_Available data:_
◆ ◆ ◆ ◆ ◆ ◆ ◆
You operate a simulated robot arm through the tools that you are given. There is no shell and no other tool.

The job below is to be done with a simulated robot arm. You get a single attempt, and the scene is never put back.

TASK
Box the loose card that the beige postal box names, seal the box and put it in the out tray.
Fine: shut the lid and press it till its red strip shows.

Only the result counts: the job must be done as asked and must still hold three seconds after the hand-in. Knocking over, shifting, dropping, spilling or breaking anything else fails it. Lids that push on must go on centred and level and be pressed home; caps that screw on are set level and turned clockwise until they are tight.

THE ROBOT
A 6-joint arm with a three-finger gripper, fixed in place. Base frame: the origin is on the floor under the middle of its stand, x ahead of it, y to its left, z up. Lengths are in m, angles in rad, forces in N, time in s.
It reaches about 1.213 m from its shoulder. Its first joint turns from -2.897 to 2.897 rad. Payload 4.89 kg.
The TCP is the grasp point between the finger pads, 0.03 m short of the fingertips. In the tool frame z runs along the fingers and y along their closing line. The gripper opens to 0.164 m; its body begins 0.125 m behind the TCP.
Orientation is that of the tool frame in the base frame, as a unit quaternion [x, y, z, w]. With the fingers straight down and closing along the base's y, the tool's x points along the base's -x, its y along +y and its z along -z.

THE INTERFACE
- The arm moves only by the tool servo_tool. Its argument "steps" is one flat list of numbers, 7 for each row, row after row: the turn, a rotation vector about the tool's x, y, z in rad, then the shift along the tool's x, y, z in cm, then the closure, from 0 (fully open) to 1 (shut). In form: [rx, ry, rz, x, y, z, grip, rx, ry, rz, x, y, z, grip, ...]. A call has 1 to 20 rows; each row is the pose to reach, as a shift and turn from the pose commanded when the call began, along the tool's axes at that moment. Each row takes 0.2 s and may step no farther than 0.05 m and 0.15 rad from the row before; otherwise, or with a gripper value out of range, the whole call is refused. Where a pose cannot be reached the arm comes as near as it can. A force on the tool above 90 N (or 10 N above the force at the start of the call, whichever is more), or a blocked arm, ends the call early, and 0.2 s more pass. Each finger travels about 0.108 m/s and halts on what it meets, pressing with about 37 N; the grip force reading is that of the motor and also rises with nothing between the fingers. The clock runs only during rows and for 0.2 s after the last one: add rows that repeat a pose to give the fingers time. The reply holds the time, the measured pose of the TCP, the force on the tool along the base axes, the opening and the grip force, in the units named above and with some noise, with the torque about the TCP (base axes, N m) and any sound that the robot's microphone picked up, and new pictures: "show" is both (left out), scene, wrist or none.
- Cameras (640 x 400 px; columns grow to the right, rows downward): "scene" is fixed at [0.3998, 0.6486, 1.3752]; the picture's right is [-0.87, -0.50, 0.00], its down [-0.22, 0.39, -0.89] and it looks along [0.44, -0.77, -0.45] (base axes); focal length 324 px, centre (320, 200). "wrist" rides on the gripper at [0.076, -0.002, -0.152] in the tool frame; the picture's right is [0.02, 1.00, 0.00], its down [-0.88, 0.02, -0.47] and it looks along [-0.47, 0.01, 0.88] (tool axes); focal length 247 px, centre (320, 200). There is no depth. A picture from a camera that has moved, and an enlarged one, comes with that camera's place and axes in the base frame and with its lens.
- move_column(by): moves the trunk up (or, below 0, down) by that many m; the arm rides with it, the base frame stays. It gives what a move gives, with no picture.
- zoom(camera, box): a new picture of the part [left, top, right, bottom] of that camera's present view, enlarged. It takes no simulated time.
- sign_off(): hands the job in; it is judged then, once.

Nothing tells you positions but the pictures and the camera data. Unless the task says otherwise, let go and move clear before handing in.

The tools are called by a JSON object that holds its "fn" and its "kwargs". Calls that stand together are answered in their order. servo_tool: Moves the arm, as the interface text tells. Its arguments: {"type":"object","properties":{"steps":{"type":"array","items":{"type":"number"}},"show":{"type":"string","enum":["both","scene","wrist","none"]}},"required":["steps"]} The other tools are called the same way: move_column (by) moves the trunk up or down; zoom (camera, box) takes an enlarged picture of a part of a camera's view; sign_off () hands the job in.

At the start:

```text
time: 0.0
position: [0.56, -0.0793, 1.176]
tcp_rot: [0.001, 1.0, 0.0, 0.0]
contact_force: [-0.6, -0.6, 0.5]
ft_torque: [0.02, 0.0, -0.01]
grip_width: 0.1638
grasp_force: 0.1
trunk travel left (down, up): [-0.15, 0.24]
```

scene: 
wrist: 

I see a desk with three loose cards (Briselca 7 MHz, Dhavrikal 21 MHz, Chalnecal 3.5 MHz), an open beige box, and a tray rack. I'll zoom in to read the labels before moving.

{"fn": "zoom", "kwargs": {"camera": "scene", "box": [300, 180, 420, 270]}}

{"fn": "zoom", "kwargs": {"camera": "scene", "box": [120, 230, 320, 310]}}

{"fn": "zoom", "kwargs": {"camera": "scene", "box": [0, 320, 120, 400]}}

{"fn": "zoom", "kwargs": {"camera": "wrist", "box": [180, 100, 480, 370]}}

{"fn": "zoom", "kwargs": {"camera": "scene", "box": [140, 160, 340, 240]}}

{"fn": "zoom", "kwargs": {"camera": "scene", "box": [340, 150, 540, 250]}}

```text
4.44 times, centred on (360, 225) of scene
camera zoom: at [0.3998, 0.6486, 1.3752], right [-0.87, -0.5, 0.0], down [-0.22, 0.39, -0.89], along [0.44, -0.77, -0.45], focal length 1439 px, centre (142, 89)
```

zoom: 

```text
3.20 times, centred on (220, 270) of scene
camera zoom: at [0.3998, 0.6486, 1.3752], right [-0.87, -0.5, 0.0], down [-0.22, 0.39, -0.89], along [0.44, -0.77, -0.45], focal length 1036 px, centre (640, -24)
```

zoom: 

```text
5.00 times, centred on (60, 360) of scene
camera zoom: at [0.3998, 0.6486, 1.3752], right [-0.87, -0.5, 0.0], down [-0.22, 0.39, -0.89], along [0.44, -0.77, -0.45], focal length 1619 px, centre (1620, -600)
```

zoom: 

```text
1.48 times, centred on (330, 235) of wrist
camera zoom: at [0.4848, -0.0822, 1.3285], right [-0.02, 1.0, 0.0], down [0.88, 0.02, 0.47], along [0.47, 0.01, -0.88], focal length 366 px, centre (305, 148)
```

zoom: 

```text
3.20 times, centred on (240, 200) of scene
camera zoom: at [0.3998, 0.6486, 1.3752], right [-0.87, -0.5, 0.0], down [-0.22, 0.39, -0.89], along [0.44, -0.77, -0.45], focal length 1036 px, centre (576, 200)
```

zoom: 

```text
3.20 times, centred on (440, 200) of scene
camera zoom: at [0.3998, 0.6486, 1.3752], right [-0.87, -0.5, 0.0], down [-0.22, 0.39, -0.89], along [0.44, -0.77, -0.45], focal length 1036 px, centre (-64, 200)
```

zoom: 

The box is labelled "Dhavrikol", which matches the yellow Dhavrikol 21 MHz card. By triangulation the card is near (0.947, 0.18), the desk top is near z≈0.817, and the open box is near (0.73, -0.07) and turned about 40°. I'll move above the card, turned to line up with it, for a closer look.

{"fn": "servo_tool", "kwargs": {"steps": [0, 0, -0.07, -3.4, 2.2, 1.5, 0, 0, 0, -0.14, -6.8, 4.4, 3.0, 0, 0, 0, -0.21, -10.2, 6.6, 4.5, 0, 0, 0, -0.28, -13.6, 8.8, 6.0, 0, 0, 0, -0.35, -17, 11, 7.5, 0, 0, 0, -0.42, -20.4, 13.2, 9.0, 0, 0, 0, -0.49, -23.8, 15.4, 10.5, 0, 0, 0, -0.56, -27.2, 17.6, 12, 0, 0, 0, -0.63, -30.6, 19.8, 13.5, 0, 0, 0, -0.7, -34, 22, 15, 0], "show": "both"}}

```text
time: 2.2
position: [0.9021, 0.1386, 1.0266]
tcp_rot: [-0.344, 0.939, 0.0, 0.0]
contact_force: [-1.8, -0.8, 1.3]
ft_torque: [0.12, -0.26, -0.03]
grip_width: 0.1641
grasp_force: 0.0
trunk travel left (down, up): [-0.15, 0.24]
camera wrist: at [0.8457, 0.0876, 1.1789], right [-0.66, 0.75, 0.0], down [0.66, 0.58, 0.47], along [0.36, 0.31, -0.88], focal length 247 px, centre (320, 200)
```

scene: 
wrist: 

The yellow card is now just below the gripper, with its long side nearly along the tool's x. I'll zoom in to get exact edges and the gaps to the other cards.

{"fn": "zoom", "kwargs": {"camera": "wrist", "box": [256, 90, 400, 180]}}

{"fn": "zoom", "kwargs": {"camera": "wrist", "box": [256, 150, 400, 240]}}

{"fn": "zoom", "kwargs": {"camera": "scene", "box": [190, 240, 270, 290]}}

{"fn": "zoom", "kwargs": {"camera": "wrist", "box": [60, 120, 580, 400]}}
◆ ◆ ◆ ◆ ◆ ◆ ◆
_Article:_
Oysa kitap basılır basılmaz döneminin kralları dahil herkesin beğenisini kazanır. Acaba günümüz dahil tüm zamanlarda Shakespeare kadar etkili olacağını hiç düşünmüş müdür Montaigne? Montaigne DENEMELER’i gerçekten de bir deneme olarak düşünmüştü. Yani düşüncelerinin, deneylerinin kuşkucu bir sınamasıydı onun için yaptığı. Böylece kendisinden önce hiçbir yazarın yapamadığını yapmış, kendi psikolojisinin derinliklerinde keşifler yapmıştı. Ruh hallerini, alışkanlıklarını, duygularını... değişim halindeyken gözlemleyip yazıya dökmüştü. Montaigne hiçbir şeye kesin gözüyle bakmaz, kuşkuyla bakar, hatta kendi bakış açısına bile… Kitabın bütününden tek bir mesaj çıkarmak istenirse herhalde “ İnsanın kendini bilmesinin, kendisinden daha önemli olduğu,” düşüncesi olur. Montaigne’nin düşüncelerini yine onun yazdıklarından “yaşamak sanatı” üzerine notlarından okuyalım: “ Dünyada insanlığını bilmekten, insanca yaşamaktan daha güzel, daha doğru bir iş yoktur. Bilimlerin en zor olanı da bu hayatı iyi yaşamasını bilmektir. Hastalıklarımızın en belalısı, bedenimizi sevmemek ve küçük görmektir. Kendinden dışarı çıkmak, insanlıktan kaçmak çılgınlıktır. Buna çaba harcayanlar büsbütün hayvanlaşır, yükselecek yerde alçalırlar. İnsan bilimlerinin aşağılığı da bence en yukarılarda dolaşanıdır. İskender’in en küçük, en bayağı yanı tanrılaşmak, göklere çıkmak hevesine kapılmasıdır. Söz aramızda, göklerde dolaşanların düşünceleri ile yer altında yaşayanların adetleri arasında her zaman garip bir benzerlik görmüşümdür. İstediğimiz kadar yüksek sırıklar üzerine çıkalım, yine kendi bacaklarımızla yürüyeceğiz; dünyanın en yüksek tahtına da çıksak, yine kendi kıçımızla oturacağız. Düşüncelerimizin en iyi aynası yaşamlarımızın akışıdır.”

Hayatın gerçeklerine dair yorumlar yaptığı kitabında tutkulardan kaçınmış ve ölçülü olmayı bilmiştir. Oysa iç savaş sırasında defalarca kralın saflarında yer almış Montaigne atak, hatta öfkeli bir adamdır, ne var ki tarzını yazılarına yansıtmamıştır.


Yaşamın hemen her alanına değindiği yazılarında dönemin popüler kültürünün etkileri de görülür. O dönemde yetkin olmayan kişilerin hayat üzerine yorumlar yapması pek rastlanılan değildi, bu geleneği Montaigne bozar.
◆ ◆ ◆ ◆ ◆ ◆ ◆
_Exercise set:_
1. Pull out the sentences of the article that run from "Hayatın gerçeklerine dair" through "geleneği Montaigne bozar." and give them unchanged.
2. Write what comes next in the article.

_The replies:_
1.
Hayatın gerçeklerine dair yorumlar yaptığı kitabında tutkulardan kaçınmış ve ölçülü olmayı bilmiştir. Oysa iç savaş sırasında defalarca kralın saflarında yer almış Montaigne atak, hatta öfkeli bir adamdır, ne var ki tarzını yazılarına yansıtmamıştır.


Yaşamın hemen her alanına değindiği yazılarında dönemin popüler kültürünün etkileri de görülür. O dönemde yetkin olmayan kişilerin hayat üzerine yorumlar yapması pek rastlanılan değildi, bu geleneği Montaigne bozar.

2.
Önyargılardan uzak, hatta reddeden, gelişigüzel ve rahat ama kendi içinde yumuşak bir disiplini barındıran bir yazma yöntemi izler. Zekâsıyla, her konuda sağlam bilgilere dayanan görüşleriyle dönemin ileri gelenlerini, eğitimli kişileri etkilemesini bilir. Eğer düşünce, insanın kendini ve doğayı özgürce tanıma uğraşıysa, Montaigne bu uğraşın ilk ve en büyük basamağı olarak tanımlanabilir. Montaigne’in şiire olan hayranlığı kitaba yansımış, çoğu antik dönem şairlerinden olan dokuz yüze yakın şiirden alıntı yapmıştır.


"Yazarların çoğunda, yazan adamı görüyorum, Montaigne'de ise düşünen adamı, der MONTESQUİEU."


GRİMM ise;

"Montaigne, o tanrı gibi bir adam, 16.yy'lın karanlıkları içinde tek başına diri ve tertemiz bir ışık saçmış ve dehası ancak zamanımızda gerçek ve felsefi düşünce hurafelerin, gericiliğin yerini alınca anlaşılmıştır, "

diye yazar arkasından.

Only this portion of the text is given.